Users often use the same instrument driver to control several instruments, so ensure your VIs are reusable with multiple instruments simultaneously. Do not use global or local variables. Generally, do not use uninitialized shift registers in your VIs as these can cause data reuse problems. Use the VISA I/O library because the API supports the creation of multi-instance drivers.

Many customer applications, such as test applications, initialize all of the instruments in a system simultaneously, configure them, take measurements, and close them at the end of the test. Good driver design includes a logical division of operations.

The LabVIEW Plug & Play Instrument Driver model aids both instrument driver developers and end users. Refer to Developing a LabVIEW Instrument Driver for more information about the LabVIEW Plug & Play Instrument Driver model.
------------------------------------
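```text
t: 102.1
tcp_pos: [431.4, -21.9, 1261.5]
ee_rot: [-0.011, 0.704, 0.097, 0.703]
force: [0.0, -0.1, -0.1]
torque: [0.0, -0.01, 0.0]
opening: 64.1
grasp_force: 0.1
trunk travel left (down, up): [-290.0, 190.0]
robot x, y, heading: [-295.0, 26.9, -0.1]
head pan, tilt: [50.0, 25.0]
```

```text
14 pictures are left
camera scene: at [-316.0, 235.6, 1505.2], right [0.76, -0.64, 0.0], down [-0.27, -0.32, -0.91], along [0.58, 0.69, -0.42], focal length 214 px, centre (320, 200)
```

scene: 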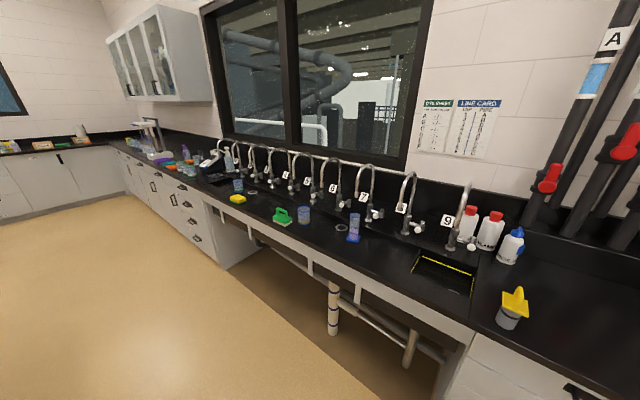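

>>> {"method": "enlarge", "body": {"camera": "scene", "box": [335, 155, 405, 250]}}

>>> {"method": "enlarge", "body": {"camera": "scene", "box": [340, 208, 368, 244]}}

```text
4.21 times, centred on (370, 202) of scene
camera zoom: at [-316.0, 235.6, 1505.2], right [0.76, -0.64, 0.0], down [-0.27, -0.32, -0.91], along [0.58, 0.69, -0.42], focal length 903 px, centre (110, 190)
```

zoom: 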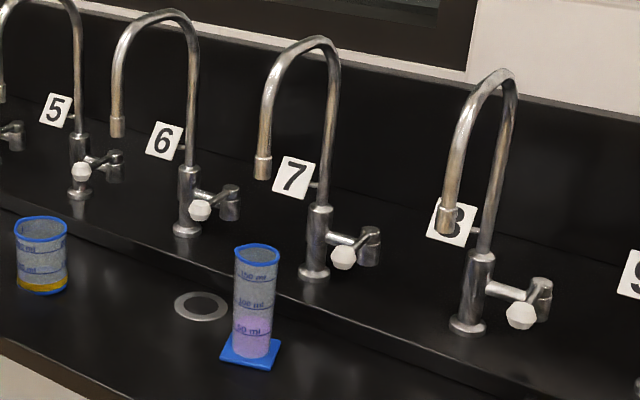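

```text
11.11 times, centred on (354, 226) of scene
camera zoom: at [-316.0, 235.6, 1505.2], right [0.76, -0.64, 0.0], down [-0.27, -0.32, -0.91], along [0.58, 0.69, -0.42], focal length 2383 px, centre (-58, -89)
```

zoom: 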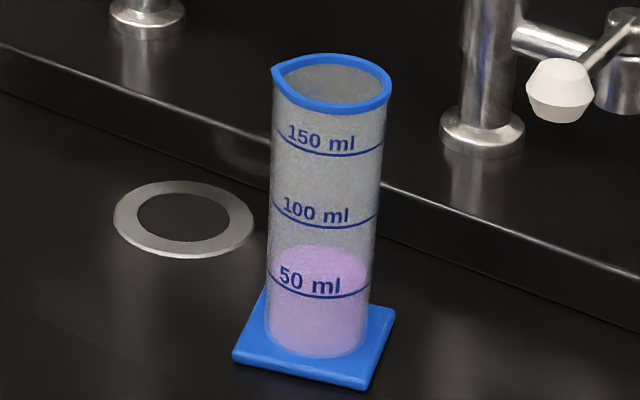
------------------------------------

Instrument driver API VIs handle the configuration and measurement capabilities of the instrument. You can categorize API VIs as initialize, close, configuration, action/status, data, or utility VIs. The following section describes these categories in more detail. (Your instrument might require additional categories, depending on its functionality. )
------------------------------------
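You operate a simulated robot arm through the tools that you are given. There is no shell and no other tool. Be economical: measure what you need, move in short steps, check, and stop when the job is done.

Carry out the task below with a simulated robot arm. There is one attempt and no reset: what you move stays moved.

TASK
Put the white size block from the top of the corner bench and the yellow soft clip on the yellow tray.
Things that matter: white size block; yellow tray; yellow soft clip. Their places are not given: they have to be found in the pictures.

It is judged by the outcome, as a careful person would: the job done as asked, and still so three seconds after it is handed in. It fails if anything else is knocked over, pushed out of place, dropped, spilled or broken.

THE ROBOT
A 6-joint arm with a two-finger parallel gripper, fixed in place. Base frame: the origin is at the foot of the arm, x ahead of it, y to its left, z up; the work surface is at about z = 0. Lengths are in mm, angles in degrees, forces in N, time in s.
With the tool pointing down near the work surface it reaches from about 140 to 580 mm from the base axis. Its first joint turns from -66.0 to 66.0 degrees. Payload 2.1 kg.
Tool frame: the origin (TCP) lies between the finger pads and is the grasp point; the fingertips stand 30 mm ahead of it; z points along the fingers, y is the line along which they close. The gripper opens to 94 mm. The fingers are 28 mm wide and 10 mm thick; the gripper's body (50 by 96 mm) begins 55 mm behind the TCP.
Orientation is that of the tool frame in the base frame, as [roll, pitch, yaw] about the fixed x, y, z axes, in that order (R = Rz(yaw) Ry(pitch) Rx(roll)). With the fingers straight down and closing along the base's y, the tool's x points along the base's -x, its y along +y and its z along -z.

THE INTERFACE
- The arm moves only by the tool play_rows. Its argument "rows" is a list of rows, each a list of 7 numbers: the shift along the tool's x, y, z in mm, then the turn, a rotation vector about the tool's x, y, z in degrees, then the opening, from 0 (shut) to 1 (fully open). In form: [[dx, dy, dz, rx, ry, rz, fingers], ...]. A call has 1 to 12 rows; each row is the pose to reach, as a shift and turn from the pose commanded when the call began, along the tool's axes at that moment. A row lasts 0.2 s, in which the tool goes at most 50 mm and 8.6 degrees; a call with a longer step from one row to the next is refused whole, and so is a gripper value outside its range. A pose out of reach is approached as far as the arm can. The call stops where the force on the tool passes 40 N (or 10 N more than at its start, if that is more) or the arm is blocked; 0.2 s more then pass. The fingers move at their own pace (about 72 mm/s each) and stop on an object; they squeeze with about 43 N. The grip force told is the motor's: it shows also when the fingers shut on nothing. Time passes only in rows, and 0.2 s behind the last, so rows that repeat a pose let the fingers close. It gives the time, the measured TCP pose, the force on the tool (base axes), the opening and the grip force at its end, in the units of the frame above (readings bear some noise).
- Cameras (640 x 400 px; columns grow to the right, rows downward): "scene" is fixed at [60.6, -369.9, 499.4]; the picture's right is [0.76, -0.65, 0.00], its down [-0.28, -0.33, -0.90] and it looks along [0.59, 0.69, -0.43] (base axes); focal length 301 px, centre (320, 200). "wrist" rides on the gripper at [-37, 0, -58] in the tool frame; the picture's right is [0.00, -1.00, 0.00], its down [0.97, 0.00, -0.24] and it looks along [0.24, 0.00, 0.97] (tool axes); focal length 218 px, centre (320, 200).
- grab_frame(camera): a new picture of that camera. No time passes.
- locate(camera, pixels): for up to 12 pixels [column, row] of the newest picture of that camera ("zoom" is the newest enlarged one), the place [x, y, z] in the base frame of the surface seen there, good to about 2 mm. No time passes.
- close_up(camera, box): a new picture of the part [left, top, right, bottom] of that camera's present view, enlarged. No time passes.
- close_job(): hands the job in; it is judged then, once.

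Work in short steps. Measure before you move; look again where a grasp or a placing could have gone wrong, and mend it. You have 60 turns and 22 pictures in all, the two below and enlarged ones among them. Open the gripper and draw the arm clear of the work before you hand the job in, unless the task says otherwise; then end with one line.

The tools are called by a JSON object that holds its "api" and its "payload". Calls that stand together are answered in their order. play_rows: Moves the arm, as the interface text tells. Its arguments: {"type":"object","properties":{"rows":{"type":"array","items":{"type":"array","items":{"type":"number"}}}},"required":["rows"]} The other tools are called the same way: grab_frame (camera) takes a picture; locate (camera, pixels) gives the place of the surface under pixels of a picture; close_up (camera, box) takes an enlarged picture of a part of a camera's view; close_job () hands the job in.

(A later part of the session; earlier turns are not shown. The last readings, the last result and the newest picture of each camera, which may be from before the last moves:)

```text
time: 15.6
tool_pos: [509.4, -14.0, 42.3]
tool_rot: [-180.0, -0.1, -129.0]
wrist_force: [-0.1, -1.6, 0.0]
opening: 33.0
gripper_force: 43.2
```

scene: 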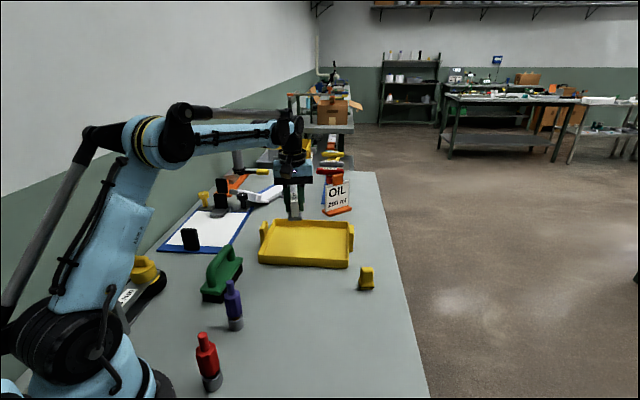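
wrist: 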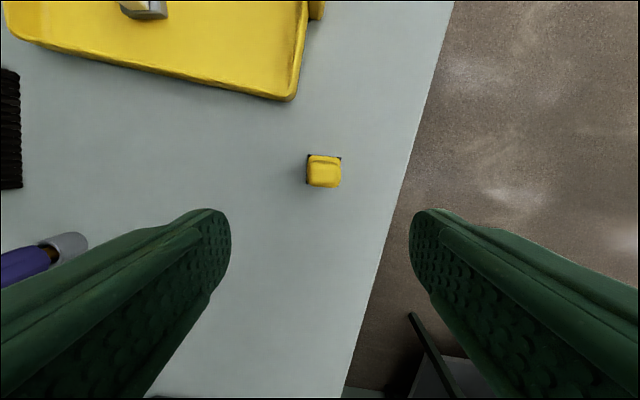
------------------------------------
• Initialize VI—You must include an Initialize VI in your instrument driver API. The initialize VI establishes communication with the instrument, so it is the first instrument driver VI called. The initialize VI ensures robust instrument control by setting up necessary bus and instrument communication configuration. Optionally, it can perform an instrument identification query and reset operations. Also, it can place the instrument either in its default power-on state or in some other state.
• Close VI—You must a Close VI in your instrument driver API. The Close VI terminates the software connection to the instrument.
• Configuration VIs—Include Configuration VIs that access functions that configure the instrument to perform operations. After these VIs are called, the instrument is ready to take measurements or stimulate a system.
• Action/Status VIs—Include Action VIs that initiate or terminate test and measurement operations. Action VIs differ from the configuration VIs in that action VIs do not change the instrument settings. Action VIs instruct the instrument to perform an action based on its current configuration. Status VIs obtain the current status of the instrument or the status of pending operations. Develop these VIs as you need them or as required by other functions. A software trigger is a good example of an Action/Status VI.
• Data VIs—Include functions that transfer data to or from the instrument. The specific routines these functions call depend on the instrument.
• Utility VIs—Utility VIs perform a variety of operations that are auxiliary to frequently used instrument driver VIs. These VIs include the reset, self-test, revision query, and error query functions.
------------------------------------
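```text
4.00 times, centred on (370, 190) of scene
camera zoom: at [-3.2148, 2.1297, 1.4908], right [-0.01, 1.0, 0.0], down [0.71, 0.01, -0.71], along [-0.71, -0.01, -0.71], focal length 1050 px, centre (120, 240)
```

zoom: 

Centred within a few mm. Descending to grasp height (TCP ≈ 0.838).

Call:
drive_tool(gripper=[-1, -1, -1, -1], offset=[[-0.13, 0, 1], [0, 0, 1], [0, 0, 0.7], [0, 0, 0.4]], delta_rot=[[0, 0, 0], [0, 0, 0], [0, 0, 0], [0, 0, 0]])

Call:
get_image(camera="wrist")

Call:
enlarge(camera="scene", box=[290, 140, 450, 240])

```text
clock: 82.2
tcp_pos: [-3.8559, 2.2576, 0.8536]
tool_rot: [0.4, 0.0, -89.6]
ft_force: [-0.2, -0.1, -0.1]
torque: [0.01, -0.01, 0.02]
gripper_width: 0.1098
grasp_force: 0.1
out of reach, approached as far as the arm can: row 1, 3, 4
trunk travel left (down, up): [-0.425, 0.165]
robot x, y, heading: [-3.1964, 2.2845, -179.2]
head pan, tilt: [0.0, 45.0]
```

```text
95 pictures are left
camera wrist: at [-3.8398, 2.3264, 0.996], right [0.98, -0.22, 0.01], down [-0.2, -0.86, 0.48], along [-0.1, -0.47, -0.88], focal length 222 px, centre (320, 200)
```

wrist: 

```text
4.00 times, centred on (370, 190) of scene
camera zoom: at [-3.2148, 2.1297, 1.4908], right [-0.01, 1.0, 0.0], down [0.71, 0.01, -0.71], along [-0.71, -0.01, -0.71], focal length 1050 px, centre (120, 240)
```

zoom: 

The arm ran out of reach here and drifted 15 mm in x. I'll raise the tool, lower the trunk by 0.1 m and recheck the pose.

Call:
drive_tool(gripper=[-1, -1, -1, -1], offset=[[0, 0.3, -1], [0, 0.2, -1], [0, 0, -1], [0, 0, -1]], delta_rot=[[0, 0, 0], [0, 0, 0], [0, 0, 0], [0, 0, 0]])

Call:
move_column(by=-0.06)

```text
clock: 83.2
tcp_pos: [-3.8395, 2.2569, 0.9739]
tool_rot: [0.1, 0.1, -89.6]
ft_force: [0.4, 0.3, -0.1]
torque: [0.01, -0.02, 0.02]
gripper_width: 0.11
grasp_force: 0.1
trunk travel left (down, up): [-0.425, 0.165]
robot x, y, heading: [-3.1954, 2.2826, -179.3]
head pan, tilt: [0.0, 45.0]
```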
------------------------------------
Data flow determines the order in which LabVIEW programs execute. Design instrument drivers so users can take advantage of this paradigm. By using error in, error out, VISA resource name and VISA resource name out parameters in each of the instrument driver API VIs, you add data dependency to VIs that otherwise are not data dependent. This gives users a way to specify execution without using Sequence structures. After the error cluster passes data through all the instrument driver VIs, the end user application can use the General Error Handler VI or Simple Error Handler VI (which interprets error codes and displays messages to the operator) to handle errors. The VI in the figure below uses error clusters to provide data dependencies and report errors to the user.

Because the Close VI closes the session to the instrument, it does not include a VISA resource name out parameter. Typically example VIs are designed for interactive use so they do not include error in, error out, or VISA resource name out parameters.

Although utility VIs do not represent the core functionality of an instrument driver, implementing utility VIs consistently help end-users understand and learn new instrument drivers.

Revision Query VI —facilitates revision control of the instrument driver. Periodically, an instrument driver might be revised. Revision Query VIs let end users, developers, and support engineers track revisions. This utility VI also helps debug problems related to firmware revisions that cause behavioral differences in the instrument driver.

Self Test VI— verifies the functionality of the instrument. This VI instructs the instrument to perform a self-test and return the results of that self test.

Reset VI— initializes the instrument to a default state. If the instrument includes a reset operation, include this VI as subVI in the Initialize VI so the Initialize VI can make an optional call to the instrument. Because end users might want to reset the instrument in the middle of their application, the Reset VI needs to be accessible as a utility VI.

Error Query VI— returns the error status of the instrument. The Error Query VI detects and reports instrument errors by querying the instrument after other instrument driver commands are sent. For SCPI instruments, the :SYST:ERR? command returns the error status of the instrument. To facilitate error handling, each instrument driver API VI calls the Error Query VI. Because some users prefer to call the VI explicitly, the Error Query VI is also included in the menu palette. The Error Query VIs in the instrument driver template libraries can be used with SCPI instruments. For non-SCPI instruments, the Error Query VI will need to be modified or replaced with one of similar functionality.

Recommended

Design your instrument driver VIs to be consistent in appearance, structure, and style as the other instrument driver VIs for the same type of instrument. For example, all oscilloscope drivers should resemble each other, as should all multimeter, scanner, and source instrument drivers. Consider modifying a copy of an existing driver for a similar instrument to create a new driver, however be aware that some instrument drivers do not adhere to good design principals. Therefore, model your driver on one or more certified instrument drivers and ensure you review the new driver against the current guidelines before submitting the driver for certification.

Recommended

To communicate over the serial bus, the bus configuration settings of the instrument driver must match the settings on the instrument. The default configuration settings of the instrument driver should match the default settings the manufacturer set on the instrument unless an alternative setting is critical for driver communication. Users can use the instrument driver more quickly when they do not need to change configuration settings on the instrument driver or the instrument.

Operating system support, cable length, and other environment factors might influence the bus configuration settings a user might choose to use. Therefore the serial configuration settings should be configurable. For example, users might change handshaking settings when they want to optimize their baud rate or improve robustness. Include these configuration settings in a cluster control on the Initialize VI.

Instruments often allow users to configure the data encoding format when transferring data arrays. Although the ASCII data format is the easiest data format to parse in LabVIEW, transferring the data in binary format can significantly improve performance. The most common binary format used by IEEE 488.2 compliant instruments is the Definite Length Block Format.